## Records provided
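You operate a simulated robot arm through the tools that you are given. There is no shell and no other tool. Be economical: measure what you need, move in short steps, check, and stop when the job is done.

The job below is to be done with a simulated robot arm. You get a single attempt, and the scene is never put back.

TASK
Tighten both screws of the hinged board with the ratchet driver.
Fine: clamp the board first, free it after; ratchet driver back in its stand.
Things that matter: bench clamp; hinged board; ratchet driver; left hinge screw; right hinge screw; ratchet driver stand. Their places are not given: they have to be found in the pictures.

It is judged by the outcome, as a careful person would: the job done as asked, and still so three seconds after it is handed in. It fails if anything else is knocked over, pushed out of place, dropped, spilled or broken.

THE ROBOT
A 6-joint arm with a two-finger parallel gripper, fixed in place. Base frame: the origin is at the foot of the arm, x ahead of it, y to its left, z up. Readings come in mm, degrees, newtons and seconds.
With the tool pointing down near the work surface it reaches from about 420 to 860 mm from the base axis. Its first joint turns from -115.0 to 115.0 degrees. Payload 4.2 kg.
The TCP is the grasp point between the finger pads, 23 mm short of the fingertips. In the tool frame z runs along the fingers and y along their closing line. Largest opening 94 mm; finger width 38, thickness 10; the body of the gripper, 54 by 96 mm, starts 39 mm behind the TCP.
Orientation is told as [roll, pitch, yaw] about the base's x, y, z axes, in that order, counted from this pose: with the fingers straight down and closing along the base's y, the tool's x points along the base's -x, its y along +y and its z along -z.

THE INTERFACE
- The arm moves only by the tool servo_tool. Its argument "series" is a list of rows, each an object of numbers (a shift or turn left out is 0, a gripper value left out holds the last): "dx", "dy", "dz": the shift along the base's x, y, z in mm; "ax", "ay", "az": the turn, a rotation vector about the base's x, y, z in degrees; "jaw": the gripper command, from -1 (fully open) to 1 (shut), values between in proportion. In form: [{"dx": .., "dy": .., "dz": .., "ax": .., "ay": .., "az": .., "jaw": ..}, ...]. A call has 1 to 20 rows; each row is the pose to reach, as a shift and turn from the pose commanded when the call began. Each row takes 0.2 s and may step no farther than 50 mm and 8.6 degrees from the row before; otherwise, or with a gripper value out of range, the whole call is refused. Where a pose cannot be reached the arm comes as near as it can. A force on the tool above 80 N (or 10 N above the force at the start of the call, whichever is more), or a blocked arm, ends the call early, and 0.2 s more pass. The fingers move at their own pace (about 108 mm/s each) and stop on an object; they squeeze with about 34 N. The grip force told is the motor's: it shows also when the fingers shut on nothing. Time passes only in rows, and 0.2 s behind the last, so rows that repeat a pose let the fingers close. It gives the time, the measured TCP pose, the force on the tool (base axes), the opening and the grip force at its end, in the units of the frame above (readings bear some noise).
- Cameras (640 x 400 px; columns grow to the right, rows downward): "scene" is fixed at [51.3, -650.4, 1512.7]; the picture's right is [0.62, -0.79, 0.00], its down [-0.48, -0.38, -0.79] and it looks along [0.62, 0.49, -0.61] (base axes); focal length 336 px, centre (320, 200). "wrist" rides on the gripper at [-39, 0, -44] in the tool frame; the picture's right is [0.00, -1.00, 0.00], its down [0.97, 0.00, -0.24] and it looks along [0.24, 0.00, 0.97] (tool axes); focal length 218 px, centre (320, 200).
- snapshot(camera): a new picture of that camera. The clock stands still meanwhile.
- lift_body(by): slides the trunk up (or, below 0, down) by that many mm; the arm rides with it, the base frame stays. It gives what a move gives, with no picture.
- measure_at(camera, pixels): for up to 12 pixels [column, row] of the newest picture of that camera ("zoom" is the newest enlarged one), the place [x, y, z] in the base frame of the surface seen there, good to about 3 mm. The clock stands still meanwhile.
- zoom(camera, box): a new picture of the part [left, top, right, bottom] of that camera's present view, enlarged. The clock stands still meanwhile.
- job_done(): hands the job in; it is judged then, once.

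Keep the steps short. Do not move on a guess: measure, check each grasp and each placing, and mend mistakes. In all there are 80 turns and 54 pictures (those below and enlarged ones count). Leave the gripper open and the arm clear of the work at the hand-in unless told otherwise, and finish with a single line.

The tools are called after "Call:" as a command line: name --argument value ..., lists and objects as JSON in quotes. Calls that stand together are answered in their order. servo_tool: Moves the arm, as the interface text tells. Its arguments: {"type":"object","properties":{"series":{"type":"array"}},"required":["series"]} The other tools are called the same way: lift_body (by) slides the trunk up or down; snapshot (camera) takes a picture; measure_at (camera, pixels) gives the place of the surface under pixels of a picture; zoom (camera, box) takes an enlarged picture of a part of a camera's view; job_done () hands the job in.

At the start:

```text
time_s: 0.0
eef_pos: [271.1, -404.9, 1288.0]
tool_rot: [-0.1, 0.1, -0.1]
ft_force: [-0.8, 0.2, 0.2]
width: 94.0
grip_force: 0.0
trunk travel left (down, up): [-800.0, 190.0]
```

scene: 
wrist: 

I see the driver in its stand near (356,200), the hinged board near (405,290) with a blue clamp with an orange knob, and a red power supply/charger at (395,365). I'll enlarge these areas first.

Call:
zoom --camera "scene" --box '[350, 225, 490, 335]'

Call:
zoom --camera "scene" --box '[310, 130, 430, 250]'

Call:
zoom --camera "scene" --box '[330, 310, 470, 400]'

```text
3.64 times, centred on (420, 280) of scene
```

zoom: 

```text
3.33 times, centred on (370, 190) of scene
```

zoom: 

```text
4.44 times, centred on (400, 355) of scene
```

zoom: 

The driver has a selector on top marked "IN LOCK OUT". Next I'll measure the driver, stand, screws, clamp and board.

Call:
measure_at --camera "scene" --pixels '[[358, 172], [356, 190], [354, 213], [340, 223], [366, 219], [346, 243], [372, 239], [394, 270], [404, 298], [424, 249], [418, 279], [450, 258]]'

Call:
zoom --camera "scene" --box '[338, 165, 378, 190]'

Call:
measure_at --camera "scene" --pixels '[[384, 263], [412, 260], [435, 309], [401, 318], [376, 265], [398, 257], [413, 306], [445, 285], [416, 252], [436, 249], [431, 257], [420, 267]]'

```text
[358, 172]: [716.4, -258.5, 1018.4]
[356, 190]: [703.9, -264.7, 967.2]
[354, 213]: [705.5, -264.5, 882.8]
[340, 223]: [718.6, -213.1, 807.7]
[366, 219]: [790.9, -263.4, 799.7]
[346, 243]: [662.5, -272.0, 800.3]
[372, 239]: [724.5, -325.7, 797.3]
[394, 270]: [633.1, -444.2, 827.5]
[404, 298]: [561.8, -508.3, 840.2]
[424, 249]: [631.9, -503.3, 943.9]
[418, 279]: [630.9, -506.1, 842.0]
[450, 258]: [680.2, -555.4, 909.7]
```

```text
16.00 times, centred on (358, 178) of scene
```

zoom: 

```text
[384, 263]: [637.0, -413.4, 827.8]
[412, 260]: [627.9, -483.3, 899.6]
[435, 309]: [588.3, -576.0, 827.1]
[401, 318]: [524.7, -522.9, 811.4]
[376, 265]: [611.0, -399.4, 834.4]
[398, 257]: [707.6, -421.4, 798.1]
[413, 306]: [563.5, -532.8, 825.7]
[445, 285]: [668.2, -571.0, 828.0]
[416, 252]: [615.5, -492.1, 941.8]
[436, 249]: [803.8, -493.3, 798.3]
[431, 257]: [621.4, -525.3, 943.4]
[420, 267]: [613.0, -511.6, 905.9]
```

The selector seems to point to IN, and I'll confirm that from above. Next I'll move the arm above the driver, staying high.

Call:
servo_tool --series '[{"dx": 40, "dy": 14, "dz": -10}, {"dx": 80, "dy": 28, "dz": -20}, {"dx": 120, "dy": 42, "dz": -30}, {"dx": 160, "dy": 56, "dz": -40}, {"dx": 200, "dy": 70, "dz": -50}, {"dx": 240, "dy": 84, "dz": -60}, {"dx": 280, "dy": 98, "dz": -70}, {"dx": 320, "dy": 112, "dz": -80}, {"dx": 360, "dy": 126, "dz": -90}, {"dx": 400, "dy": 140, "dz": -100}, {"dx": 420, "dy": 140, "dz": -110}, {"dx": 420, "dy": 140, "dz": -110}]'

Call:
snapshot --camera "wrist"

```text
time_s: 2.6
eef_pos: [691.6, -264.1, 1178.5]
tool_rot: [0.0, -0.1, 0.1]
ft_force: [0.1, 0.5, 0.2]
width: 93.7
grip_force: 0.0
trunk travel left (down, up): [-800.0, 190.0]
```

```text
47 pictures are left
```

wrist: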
==
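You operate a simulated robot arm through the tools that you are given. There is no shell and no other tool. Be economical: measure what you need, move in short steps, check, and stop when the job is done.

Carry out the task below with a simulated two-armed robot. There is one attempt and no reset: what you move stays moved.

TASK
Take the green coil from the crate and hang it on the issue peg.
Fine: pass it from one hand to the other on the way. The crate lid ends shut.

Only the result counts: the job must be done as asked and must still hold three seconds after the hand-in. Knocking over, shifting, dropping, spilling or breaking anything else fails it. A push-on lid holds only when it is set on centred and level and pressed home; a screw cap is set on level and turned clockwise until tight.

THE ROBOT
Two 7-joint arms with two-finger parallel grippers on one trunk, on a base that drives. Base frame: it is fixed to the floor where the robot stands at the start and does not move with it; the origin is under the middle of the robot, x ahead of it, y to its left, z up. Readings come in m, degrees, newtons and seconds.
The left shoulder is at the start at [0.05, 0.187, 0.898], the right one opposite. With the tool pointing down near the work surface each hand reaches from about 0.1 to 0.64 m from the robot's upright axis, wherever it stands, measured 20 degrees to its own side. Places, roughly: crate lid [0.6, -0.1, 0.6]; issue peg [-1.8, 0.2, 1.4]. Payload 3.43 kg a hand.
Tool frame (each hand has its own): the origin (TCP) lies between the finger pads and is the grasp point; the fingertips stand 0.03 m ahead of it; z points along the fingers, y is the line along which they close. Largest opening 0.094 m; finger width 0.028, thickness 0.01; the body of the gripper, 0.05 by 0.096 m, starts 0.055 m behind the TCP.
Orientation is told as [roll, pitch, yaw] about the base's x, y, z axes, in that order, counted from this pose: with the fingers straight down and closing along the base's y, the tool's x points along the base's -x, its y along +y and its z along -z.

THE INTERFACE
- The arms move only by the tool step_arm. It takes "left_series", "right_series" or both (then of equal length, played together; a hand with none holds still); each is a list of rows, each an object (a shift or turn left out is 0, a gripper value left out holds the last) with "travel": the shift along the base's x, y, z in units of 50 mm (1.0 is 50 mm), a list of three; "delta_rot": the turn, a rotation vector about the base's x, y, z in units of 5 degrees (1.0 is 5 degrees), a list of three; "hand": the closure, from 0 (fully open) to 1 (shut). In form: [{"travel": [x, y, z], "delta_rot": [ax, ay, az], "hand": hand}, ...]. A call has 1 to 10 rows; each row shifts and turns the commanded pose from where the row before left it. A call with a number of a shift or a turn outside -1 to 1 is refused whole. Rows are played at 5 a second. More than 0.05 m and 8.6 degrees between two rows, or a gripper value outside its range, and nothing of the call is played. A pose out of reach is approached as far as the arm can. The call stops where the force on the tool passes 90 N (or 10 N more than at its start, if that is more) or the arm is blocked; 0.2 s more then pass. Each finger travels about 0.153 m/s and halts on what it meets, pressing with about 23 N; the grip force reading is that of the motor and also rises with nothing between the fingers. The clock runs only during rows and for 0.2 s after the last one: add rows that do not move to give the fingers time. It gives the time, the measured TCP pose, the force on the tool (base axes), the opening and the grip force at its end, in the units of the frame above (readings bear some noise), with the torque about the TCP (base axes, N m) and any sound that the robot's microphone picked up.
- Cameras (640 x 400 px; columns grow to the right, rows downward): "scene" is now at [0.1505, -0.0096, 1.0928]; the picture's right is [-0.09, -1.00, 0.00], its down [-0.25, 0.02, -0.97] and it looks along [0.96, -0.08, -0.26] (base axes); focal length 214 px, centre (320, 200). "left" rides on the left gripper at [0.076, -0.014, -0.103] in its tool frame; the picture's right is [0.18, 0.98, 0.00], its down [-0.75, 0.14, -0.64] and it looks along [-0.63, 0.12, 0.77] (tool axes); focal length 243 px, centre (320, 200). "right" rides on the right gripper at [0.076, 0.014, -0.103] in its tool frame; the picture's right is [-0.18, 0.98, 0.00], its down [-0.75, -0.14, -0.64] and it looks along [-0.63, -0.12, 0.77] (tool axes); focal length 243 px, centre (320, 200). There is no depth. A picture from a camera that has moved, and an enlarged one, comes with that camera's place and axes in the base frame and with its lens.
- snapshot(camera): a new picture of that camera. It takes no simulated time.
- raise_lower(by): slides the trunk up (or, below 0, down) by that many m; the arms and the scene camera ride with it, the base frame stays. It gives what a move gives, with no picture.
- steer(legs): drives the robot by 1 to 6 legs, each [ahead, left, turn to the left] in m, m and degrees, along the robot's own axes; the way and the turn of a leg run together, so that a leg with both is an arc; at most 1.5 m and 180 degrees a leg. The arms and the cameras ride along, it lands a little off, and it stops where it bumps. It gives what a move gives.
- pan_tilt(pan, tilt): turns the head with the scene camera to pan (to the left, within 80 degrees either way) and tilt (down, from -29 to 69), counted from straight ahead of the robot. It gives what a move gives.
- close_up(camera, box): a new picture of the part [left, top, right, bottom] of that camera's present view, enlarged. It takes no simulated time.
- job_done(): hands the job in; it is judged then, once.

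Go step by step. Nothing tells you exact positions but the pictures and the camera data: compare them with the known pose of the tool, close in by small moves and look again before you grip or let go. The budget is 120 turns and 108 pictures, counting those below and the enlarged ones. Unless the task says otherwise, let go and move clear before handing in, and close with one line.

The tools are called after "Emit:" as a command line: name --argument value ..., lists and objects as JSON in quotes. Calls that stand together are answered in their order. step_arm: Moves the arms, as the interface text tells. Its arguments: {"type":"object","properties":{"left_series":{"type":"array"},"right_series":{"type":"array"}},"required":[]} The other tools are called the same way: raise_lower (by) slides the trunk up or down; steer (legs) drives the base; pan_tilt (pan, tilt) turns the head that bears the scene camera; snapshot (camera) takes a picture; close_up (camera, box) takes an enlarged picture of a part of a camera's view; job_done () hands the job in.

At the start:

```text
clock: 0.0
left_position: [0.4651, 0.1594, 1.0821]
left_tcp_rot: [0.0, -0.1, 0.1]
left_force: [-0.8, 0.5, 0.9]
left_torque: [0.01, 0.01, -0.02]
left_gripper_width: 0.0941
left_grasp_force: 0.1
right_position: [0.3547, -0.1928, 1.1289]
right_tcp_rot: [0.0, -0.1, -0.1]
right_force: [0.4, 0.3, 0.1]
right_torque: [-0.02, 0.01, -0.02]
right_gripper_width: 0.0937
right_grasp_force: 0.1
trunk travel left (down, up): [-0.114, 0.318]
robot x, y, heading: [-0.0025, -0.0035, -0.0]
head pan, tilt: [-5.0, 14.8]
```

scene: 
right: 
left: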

## Exercise goal
Take every line from the data that contains the word "ratchet".

## Answer for this exercise
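Tighten both screws of the hinged board with the ratchet driver.
Fine: clamp the board first, free it after; ratchet driver back in its stand.
Things that matter: bench clamp; hinged board; ratchet driver; left hinge screw; right hinge screw; ratchet driver stand. Their places are not given: they have to be found in the pictures.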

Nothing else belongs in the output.